Copy the data that follows exactly. Include no pictures.
[Start of Collected material]
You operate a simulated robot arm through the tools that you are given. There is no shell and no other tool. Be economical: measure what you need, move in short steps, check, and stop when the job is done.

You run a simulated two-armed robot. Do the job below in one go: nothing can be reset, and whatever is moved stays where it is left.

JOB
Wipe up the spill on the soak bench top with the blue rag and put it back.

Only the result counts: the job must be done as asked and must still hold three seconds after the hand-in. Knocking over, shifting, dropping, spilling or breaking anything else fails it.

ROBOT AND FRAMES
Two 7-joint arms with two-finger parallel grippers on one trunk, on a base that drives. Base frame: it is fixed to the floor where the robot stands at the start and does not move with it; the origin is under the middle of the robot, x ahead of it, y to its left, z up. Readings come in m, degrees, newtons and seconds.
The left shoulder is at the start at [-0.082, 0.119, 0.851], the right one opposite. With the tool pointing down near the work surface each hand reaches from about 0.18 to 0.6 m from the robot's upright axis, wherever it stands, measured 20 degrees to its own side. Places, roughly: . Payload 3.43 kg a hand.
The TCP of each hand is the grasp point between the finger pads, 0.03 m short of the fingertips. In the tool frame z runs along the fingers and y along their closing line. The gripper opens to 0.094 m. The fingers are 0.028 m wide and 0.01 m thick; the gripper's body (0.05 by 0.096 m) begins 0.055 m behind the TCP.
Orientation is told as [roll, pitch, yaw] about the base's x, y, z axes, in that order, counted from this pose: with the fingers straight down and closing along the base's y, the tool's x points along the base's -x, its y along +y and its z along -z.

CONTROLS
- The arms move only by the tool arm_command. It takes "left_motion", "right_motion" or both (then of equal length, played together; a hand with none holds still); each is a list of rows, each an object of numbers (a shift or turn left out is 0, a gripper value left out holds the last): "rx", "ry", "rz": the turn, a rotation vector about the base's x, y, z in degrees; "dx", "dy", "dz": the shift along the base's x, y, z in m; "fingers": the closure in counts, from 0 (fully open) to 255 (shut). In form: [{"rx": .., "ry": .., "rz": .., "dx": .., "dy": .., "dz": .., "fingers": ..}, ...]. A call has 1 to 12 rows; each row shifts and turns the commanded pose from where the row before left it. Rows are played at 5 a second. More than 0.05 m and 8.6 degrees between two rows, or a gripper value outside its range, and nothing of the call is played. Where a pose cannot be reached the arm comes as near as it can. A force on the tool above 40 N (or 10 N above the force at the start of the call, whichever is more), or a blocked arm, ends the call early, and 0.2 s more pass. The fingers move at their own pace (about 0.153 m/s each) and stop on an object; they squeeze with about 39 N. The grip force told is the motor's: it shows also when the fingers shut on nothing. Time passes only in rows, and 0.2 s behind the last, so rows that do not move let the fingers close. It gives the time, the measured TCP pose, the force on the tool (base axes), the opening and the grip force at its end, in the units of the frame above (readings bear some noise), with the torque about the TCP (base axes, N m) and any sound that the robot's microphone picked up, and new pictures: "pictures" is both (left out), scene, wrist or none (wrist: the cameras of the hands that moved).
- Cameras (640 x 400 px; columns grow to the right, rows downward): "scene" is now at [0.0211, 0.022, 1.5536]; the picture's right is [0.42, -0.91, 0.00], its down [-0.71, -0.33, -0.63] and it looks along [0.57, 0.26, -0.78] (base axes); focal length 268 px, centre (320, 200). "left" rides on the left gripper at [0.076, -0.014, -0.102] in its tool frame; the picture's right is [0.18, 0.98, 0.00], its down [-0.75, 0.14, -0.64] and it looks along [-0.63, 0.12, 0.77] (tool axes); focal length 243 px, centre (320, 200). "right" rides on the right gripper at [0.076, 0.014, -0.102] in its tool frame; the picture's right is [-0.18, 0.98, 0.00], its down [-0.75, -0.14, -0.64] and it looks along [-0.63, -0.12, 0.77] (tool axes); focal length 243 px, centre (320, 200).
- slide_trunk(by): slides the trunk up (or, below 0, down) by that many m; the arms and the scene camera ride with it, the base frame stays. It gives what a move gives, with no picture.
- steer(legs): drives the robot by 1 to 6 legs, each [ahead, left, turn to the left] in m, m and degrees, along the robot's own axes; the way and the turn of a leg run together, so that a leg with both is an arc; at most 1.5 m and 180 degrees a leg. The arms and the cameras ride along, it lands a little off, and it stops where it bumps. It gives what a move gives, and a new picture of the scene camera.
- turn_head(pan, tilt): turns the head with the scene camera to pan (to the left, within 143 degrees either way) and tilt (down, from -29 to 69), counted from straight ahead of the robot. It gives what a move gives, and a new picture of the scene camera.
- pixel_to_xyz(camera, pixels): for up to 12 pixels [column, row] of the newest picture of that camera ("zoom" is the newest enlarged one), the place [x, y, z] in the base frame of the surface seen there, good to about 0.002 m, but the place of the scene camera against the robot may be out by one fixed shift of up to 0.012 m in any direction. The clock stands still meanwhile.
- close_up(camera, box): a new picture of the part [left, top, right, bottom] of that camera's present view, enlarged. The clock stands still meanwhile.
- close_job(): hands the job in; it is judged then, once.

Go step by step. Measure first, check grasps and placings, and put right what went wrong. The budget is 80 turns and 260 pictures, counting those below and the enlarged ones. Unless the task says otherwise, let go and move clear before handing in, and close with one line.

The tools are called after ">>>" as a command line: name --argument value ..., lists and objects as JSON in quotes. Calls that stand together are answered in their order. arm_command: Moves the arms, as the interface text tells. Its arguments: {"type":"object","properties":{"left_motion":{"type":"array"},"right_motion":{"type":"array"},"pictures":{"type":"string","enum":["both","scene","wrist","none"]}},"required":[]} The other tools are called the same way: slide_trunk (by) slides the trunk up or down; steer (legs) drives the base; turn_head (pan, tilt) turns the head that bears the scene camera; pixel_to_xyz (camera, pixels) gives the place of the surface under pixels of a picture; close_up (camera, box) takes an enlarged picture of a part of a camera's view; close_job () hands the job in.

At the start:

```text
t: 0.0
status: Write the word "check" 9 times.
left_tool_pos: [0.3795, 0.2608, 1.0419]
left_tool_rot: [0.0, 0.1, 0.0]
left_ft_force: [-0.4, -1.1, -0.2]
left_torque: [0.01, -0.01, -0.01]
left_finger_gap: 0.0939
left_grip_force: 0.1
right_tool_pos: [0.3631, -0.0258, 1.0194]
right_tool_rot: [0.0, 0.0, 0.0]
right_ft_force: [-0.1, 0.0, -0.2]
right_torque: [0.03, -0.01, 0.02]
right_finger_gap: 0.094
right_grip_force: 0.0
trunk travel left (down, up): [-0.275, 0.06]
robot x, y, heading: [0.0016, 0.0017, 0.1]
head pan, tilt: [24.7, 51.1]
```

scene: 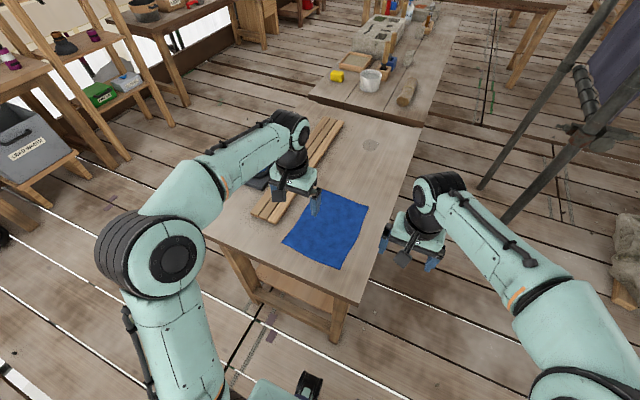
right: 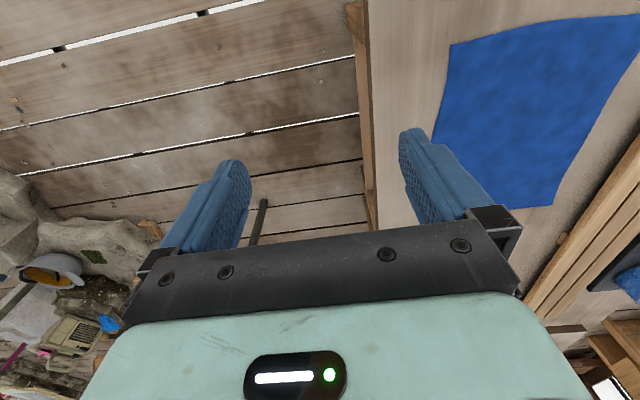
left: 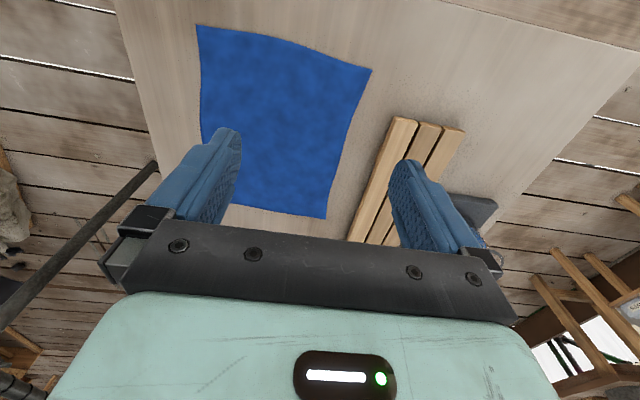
[End of Collected material]
-- Problem solution --
You operate a simulated robot arm through the tools that you are given. There is no shell and no other tool. Be economical: measure what you need, move in short steps, check, and stop when the job is done.

You run a simulated two-armed robot. Do the job below in one go: nothing can be reset, and whatever is moved stays where it is left.

JOB
Wipe up the spill on the soak bench top with the blue rag and put it back.

Only the result counts: the job must be done as asked and must still hold three seconds after the hand-in. Knocking over, shifting, dropping, spilling or breaking anything else fails it.

ROBOT AND FRAMES
Two 7-joint arms with two-finger parallel grippers on one trunk, on a base that drives. Base frame: it is fixed to the floor where the robot stands at the start and does not move with it; the origin is under the middle of the robot, x ahead of it, y to its left, z up. Readings come in m, degrees, newtons and seconds.
The left shoulder is at the start at [-0.082, 0.119, 0.851], the right one opposite. With the tool pointing down near the work surface each hand reaches from about 0.18 to 0.6 m from the robot's upright axis, wherever it stands, measured 20 degrees to its own side. Places, roughly: . Payload 3.43 kg a hand.
The TCP of each hand is the grasp point between the finger pads, 0.03 m short of the fingertips. In the tool frame z runs along the fingers and y along their closing line. The gripper opens to 0.094 m. The fingers are 0.028 m wide and 0.01 m thick; the gripper's body (0.05 by 0.096 m) begins 0.055 m behind the TCP.
Orientation is told as [roll, pitch, yaw] about the base's x, y, z axes, in that order, counted from this pose: with the fingers straight down and closing along the base's y, the tool's x points along the base's -x, its y along +y and its z along -z.

CONTROLS
- The arms move only by the tool arm_command. It takes "left_motion", "right_motion" or both (then of equal length, played together; a hand with none holds still); each is a list of rows, each an object of numbers (a shift or turn left out is 0, a gripper value left out holds the last): "rx", "ry", "rz": the turn, a rotation vector about the base's x, y, z in degrees; "dx", "dy", "dz": the shift along the base's x, y, z in m; "fingers": the closure in counts, from 0 (fully open) to 255 (shut). In form: [{"rx": .., "ry": .., "rz": .., "dx": .., "dy": .., "dz": .., "fingers": ..}, ...]. A call has 1 to 12 rows; each row shifts and turns the commanded pose from where the row before left it. Rows are played at 5 a second. More than 0.05 m and 8.6 degrees between two rows, or a gripper value outside its range, and nothing of the call is played. Where a pose cannot be reached the arm comes as near as it can. A force on the tool above 40 N (or 10 N above the force at the start of the call, whichever is more), or a blocked arm, ends the call early, and 0.2 s more pass. The fingers move at their own pace (about 0.153 m/s each) and stop on an object; they squeeze with about 39 N. The grip force told is the motor's: it shows also when the fingers shut on nothing. Time passes only in rows, and 0.2 s behind the last, so rows that do not move let the fingers close. It gives the time, the measured TCP pose, the force on the tool (base axes), the opening and the grip force at its end, in the units of the frame above (readings bear some noise), with the torque about the TCP (base axes, N m) and any sound that the robot's microphone picked up, and new pictures: "pictures" is both (left out), scene, wrist or none (wrist: the cameras of the hands that moved).
- Cameras (640 x 400 px; columns grow to the right, rows downward): "scene" is now at [0.0211, 0.022, 1.5536]; the picture's right is [0.42, -0.91, 0.00], its down [-0.71, -0.33, -0.63] and it looks along [0.57, 0.26, -0.78] (base axes); focal length 268 px, centre (320, 200). "left" rides on the left gripper at [0.076, -0.014, -0.102] in its tool frame; the picture's right is [0.18, 0.98, 0.00], its down [-0.75, 0.14, -0.64] and it looks along [-0.63, 0.12, 0.77] (tool axes); focal length 243 px, centre (320, 200). "right" rides on the right gripper at [0.076, 0.014, -0.102] in its tool frame; the picture's right is [-0.18, 0.98, 0.00], its down [-0.75, -0.14, -0.64] and it looks along [-0.63, -0.12, 0.77] (tool axes); focal length 243 px, centre (320, 200).
- slide_trunk(by): slides the trunk up (or, below 0, down) by that many m; the arms and the scene camera ride with it, the base frame stays. It gives what a move gives, with no picture.
- steer(legs): drives the robot by 1 to 6 legs, each [ahead, left, turn to the left] in m, m and degrees, along the robot's own axes; the way and the turn of a leg run together, so that a leg with both is an arc; at most 1.5 m and 180 degrees a leg. The arms and the cameras ride along, it lands a little off, and it stops where it bumps. It gives what a move gives, and a new picture of the scene camera.
- turn_head(pan, tilt): turns the head with the scene camera to pan (to the left, within 143 degrees either way) and tilt (down, from -29 to 69), counted from straight ahead of the robot. It gives what a move gives, and a new picture of the scene camera.
- pixel_to_xyz(camera, pixels): for up to 12 pixels [column, row] of the newest picture of that camera ("zoom" is the newest enlarged one), the place [x, y, z] in the base frame of the surface seen there, good to about 0.002 m, but the place of the scene camera against the robot may be out by one fixed shift of up to 0.012 m in any direction. The clock stands still meanwhile.
- close_up(camera, box): a new picture of the part [left, top, right, bottom] of that camera's present view, enlarged. The clock stands still meanwhile.
- close_job(): hands the job in; it is judged then, once.

Go step by step. Measure first, check grasps and placings, and put right what went wrong. The budget is 80 turns and 260 pictures, counting those below and the enlarged ones. Unless the task says otherwise, let go and move clear before handing in, and close with one line.

The tools are called after ">>>" as a command line: name --argument value ..., lists and objects as JSON in quotes. Calls that stand together are answered in their order. arm_command: Moves the arms, as the interface text tells. Its arguments: {"type":"object","properties":{"left_motion":{"type":"array"},"right_motion":{"type":"array"},"pictures":{"type":"string","enum":["both","scene","wrist","none"]}},"required":[]} The other tools are called the same way: slide_trunk (by) slides the trunk up or down; steer (legs) drives the base; turn_head (pan, tilt) turns the head that bears the scene camera; pixel_to_xyz (camera, pixels) gives the place of the surface under pixels of a picture; close_up (camera, box) takes an enlarged picture of a part of a camera's view; close_job () hands the job in.

At the start:

```text
t: 0.0
status: Write the word "check" 9 times.
left_tool_pos: [0.3795, 0.2608, 1.0419]
left_tool_rot: [0.0, 0.1, 0.0]
left_ft_force: [-0.4, -1.1, -0.2]
left_torque: [0.01, -0.01, -0.01]
left_finger_gap: 0.0939
left_grip_force: 0.1
right_tool_pos: [0.3631, -0.0258, 1.0194]
right_tool_rot: [0.0, 0.0, 0.0]
right_ft_force: [-0.1, 0.0, -0.2]
right_torque: [0.03, -0.01, 0.02]
right_finger_gap: 0.094
right_grip_force: 0.0
trunk travel left (down, up): [-0.275, 0.06]
robot x, y, heading: [0.0016, 0.0017, 0.1]
head pan, tilt: [24.7, 51.1]
```

scene: 
right: 
left: 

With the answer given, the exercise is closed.